When I did the repairs myself on this fix and flip, I thought I would save money on labor costs. The problem was I am not a professional contractor and I had to learn how to repair the home. This particular house was about 60 years old, needed paint, carpet, new floors, new doors, new windows, a new kitchen, a wall taken out and a lot more minor repairs. I may have been qualified to paint the house and that was about it. It was a long process!

Here is a great site to help you find local contractors.

Why doing the work myself did not save as much on labor costs as I thought

This home needed a lot of work and although I had done minor repairs on houses before, I had never done anything to this extent. I was sure that doing the work myself would save me thousands of dollars. The problem was it took me six months to finish the work on this house. I had to learn how to do all the work on the job, and that took me at least three times as long as it would have taken a professional. It may have saved me a little money, but not much because it took me so long to make the repairs.

Why taking a long time to make repairs will cost you money on a flip

When I fix and flip a house, I use financing for most of the purchase price. I also get insurance on the home, pay utilities, taxes and many other costs. All those costs add up very quickly and that is why it is important to sell a fix and flip quickly. For more information on how to finance fix and flips check out this article. The longer it takes to make repairs on a home, the less profits you will make on a home.

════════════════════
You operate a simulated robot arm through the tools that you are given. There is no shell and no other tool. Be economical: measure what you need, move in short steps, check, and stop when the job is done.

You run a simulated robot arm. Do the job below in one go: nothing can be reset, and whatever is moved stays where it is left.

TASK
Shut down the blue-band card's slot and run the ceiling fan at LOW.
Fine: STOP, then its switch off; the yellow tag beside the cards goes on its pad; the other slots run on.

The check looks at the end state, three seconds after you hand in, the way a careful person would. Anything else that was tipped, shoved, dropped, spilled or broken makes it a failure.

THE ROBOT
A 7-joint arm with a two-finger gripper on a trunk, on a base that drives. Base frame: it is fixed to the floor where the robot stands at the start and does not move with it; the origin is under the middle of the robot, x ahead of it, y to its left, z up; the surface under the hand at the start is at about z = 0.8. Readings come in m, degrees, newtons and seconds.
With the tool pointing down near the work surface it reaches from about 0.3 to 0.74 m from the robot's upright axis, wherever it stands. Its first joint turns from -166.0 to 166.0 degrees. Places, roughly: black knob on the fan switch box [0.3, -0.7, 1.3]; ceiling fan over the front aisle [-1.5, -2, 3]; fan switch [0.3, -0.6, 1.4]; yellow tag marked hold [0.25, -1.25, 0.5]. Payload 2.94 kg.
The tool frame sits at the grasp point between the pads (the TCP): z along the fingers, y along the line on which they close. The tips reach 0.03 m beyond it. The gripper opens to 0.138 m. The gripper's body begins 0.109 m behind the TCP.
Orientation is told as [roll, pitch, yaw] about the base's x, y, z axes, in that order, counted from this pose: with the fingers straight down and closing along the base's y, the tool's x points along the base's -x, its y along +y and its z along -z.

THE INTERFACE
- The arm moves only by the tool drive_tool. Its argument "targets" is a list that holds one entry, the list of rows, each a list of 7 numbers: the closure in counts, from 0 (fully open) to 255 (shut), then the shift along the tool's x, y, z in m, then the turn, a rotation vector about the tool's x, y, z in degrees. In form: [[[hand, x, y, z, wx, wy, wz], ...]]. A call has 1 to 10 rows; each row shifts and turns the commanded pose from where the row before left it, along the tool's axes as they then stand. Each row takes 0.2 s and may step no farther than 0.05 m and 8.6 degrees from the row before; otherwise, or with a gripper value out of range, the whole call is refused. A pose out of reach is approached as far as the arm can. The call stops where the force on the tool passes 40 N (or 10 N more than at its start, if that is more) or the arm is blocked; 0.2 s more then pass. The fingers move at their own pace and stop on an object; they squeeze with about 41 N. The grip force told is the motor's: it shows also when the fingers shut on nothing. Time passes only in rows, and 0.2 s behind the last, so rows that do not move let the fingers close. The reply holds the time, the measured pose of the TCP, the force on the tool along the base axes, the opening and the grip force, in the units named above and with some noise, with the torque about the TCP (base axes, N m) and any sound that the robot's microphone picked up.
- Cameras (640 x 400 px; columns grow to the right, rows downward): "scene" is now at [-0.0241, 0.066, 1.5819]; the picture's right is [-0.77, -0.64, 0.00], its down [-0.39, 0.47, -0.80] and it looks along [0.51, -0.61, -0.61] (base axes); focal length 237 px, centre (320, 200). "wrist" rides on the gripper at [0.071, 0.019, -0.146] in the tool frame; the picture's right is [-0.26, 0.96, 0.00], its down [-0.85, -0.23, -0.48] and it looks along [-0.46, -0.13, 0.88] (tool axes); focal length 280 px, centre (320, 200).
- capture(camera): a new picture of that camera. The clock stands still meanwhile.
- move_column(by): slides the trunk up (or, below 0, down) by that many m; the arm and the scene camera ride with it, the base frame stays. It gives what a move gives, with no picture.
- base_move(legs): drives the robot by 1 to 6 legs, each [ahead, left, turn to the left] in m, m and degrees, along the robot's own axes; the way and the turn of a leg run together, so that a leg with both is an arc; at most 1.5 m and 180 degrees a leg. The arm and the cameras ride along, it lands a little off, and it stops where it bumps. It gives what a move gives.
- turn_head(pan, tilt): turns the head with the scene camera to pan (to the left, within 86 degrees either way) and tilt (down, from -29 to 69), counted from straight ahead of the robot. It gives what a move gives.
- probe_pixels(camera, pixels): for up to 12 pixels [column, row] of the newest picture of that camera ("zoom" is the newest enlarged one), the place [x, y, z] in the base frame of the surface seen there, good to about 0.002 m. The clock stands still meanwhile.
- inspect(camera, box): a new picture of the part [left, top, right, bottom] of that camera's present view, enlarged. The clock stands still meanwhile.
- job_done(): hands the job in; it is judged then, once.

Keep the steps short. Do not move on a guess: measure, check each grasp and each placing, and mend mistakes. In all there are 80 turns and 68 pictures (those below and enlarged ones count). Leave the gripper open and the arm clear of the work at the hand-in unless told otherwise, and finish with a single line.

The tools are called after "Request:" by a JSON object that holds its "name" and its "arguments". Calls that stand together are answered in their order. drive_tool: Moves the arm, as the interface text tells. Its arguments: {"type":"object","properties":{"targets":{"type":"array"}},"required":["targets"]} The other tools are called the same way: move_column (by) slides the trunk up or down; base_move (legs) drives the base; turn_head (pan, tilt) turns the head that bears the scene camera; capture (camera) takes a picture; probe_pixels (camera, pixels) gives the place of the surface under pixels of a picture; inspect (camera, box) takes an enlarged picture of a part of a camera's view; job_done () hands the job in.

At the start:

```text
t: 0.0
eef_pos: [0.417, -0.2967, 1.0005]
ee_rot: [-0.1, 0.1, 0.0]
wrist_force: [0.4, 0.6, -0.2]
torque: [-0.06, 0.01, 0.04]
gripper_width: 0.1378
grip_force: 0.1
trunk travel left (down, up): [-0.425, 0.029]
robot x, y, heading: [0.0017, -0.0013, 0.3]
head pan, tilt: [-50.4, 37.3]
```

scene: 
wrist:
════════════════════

How much does it cost per day to own a fix and flip?

Let’s walk through what it will cost per day to own a fix and flip with my bank financing. I am lucky that I can finance 75% of my purchase price with a 5.25% loan, because most flip financing is much more. Based on this financing this is how much it costs to own a $100,000 purchase with a $75,000 loan:

Interest:       $10.79 a day

Insurance:   $4.11 a day (insurance is more expensive on a flip)

Taxes:           $2.33 a day (my taxes are very low in Colorado)

Utilities:       $6.25

Total:            $23.28

My costs are cheaper than most fix and flippers because I have great financing. The cost per day could easily double if you were using hard money to finance a fix and flip.

How much do costs increase with hard money on a fix and flip?

If you use a hard money loan, the costs for a fix and flip will increase greatly! A 15% interest rate is very typical for a hard money loan. If we use an interest rate of 15% on our fix and flip example, the financing costs increase to $30.82 a day. But with hard money however, you may be able to finance the entire purchase price or more (one advantage to hard money). If the loan amount was $110,000, the financing costs jump to $45.21 a day for a hard money loan. Now your daily costs are $57.80 a day to own this fix and flip.

The costs of a fix and flip add up very quickly

The $23.28 per day to own this fix and flip equals about $708 a month in costs for me or $1,758 a month with hard money. Owning a fix and flip can be costly, and for someone who must use hard money it is dangerous to hold a property too long. It takes me about six months to sell a fix and flip once you figure repair time, marketing, getting a contract and closing.

For me I would pay $4,248 in carrying costs over six months or $10,548 for someone using hard money. Remember those costs do not include repairs, buying costs or selling costs.

The costs of a fix and flip go up with a higher priced home

A $100,000 fix and flip is a cheap house in my area and most areas of the country. If you are buying fix and flips that cost more money, your daily costs are going to increase as well. Don’t be surprised if your daily costs double on a house that costs $200,000 instead of $100,000.

How much money did it cost me to do the work myself on this flip?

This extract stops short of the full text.